Speaking of economics, what did our greenhouse cost? We put much more wood in the end walls than you have too, which raised our cost. Even still, I got all the materials for a 14 foot by 24 foot greenhouse including an exhaust fan and professional greenhouse plastic for around a thousand dollars. It probably could have been done for much cheaper but we wanted a permanent structure. (The dimensions of our greenhouse in the previous post are 14x12, not 14x24. We will build the 2nd half next year after the retaining wall is constructed.)

The design we used from Jeff Ashton's book originally came from an organic farmer named Steve Painter. Painter built his greenhouse in 1970 and other than changing the plastic and a little maintenance, the structure is still the same to this day! How's that for permanent?

Okay, so exactly what can you achieve with a poly tunnel? Bernard Salt lists many advantages in Gardening Under Plastic.He says spring is 6 weeks early and winter is 4 weeks later, bedding plants are grown very cheaply, half hardy perennials survive the winter, flowers are not damaged by wind storms, animals can not get to the crops, tender crops are more easily grown, and rain doesn't stop the gardener from gardening.

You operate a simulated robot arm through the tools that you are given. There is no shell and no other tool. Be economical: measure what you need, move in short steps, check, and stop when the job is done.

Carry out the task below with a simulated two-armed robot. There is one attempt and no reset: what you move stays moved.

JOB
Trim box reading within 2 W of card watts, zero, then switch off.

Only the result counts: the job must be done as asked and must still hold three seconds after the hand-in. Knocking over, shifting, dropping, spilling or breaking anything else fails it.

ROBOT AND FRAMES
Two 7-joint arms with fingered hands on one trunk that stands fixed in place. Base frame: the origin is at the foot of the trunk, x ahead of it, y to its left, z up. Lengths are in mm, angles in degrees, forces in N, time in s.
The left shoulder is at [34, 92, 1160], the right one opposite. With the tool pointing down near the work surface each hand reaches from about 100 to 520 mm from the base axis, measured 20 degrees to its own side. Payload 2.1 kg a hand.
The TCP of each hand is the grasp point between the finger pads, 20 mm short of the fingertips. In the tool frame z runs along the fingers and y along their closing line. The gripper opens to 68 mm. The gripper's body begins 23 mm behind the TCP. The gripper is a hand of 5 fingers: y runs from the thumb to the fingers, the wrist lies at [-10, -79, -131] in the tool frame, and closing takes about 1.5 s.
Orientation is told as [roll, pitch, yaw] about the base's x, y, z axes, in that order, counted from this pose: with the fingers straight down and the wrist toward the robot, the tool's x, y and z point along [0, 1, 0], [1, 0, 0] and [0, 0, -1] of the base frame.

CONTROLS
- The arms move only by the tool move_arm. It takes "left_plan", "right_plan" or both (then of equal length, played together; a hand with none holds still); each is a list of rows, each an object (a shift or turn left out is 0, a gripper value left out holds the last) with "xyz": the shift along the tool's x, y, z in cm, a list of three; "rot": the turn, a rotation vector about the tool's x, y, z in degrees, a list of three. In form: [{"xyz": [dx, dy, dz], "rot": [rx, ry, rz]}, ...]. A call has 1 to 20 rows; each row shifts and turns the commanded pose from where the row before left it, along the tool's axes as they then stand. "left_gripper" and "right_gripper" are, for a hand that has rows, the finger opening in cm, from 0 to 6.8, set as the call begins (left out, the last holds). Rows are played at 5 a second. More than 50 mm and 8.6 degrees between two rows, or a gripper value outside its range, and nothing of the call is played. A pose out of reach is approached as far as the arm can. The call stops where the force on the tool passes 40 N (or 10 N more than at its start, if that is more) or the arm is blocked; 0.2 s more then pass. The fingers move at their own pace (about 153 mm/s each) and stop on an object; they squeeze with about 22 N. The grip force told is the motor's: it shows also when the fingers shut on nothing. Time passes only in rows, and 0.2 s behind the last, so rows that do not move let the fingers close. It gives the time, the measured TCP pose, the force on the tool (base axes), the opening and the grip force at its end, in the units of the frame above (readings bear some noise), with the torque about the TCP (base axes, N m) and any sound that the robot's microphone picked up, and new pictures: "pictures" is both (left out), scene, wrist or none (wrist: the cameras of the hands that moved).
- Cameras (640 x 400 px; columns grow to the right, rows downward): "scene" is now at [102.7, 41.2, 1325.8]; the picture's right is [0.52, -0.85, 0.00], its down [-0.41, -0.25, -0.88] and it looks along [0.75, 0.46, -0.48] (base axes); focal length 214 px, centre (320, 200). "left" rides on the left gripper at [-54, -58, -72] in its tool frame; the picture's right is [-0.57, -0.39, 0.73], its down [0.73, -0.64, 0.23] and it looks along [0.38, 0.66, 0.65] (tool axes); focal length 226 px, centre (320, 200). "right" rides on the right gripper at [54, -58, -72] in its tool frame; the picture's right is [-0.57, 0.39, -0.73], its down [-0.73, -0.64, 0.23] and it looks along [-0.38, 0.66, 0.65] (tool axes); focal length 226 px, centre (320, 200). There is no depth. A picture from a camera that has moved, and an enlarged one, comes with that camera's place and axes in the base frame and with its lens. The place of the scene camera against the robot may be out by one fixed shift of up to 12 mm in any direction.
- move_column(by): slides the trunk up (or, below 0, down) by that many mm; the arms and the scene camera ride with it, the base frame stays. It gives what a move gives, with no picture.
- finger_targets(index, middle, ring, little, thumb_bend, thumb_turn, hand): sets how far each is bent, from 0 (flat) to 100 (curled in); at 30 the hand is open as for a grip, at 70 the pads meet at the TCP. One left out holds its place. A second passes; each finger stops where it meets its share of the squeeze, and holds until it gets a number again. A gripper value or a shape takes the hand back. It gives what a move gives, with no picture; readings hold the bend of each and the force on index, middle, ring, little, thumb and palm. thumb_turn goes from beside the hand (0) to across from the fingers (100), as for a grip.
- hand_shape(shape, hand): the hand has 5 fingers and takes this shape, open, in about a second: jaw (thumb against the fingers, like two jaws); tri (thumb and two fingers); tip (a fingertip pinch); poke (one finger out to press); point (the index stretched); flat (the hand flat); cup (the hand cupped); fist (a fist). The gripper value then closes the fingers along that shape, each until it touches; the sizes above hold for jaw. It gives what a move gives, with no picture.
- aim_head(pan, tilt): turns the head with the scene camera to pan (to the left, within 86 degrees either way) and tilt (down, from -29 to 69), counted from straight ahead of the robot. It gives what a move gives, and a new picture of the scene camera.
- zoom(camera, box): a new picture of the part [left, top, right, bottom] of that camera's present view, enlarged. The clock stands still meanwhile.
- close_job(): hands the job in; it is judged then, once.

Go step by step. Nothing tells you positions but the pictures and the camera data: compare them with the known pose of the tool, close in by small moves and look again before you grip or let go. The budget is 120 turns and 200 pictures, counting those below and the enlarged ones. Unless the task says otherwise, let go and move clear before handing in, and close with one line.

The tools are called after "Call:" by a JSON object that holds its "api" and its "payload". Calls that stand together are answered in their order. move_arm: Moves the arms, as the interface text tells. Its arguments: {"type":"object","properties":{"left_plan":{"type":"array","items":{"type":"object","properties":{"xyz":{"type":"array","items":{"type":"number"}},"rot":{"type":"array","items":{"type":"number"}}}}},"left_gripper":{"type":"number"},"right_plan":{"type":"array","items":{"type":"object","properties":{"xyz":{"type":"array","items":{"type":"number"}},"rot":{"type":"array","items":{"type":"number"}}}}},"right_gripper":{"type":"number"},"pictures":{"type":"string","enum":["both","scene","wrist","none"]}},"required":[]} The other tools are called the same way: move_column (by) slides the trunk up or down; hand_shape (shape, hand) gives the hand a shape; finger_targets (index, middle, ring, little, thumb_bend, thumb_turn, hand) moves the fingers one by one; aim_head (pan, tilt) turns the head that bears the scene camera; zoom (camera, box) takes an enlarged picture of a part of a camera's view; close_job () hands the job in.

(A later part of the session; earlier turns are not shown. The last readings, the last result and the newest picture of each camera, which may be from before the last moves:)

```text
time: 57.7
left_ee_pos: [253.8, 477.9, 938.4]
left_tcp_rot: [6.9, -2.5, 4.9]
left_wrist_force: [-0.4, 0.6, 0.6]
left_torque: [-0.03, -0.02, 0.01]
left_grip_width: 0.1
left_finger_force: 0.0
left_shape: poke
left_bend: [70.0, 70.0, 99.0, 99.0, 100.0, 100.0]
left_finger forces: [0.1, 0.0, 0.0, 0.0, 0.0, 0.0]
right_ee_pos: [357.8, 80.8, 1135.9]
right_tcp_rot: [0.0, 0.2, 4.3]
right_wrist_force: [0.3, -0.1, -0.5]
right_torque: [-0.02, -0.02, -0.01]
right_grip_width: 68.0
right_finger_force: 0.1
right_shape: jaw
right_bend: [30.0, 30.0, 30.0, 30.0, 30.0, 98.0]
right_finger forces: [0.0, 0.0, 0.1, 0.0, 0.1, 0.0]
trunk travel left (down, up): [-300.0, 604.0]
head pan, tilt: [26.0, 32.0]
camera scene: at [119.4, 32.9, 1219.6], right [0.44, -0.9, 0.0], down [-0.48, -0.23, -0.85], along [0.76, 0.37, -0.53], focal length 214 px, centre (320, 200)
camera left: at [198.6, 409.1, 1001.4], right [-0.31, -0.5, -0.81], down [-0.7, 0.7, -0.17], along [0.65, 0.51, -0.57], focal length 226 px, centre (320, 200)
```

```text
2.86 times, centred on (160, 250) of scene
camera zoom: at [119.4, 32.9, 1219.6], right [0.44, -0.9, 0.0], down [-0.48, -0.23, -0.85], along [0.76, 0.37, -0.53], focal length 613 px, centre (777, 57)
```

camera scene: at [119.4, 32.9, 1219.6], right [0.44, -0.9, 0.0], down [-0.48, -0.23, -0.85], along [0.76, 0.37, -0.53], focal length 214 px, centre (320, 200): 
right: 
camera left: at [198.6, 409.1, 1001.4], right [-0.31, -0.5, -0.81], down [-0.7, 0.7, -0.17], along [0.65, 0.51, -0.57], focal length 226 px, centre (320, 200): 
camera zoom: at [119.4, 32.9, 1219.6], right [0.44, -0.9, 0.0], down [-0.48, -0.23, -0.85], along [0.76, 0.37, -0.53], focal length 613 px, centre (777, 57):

Eliot Coleman states that putting a layer of protection over a crop is like moving that spot a growing zone and a half warmer. For me that means our tunnel takes us from zone 6 to zone 7.5 (if there were such a thing). What's beautiful about this is that I plan to have a smaller plastic covered hoop over the inside growing bed, which will take that bed to zone 9. We're talking Florida temperatures here in Northern Kentucky! That's why I'm hopeful that we can keep things growing in the winter.

Since we just built our greenhouse and haven't been able to see any of these benefits yet, here are my two favorite things about it so far; My daughters really like it...

and it looks really good next to the garden.

Here we are digging potatoes with the hoop house in the background.

By the way, we finally tipped over our potato garbage can so I will be writing about it soon. The girls had fun with that too. It is so great to garden together as a family!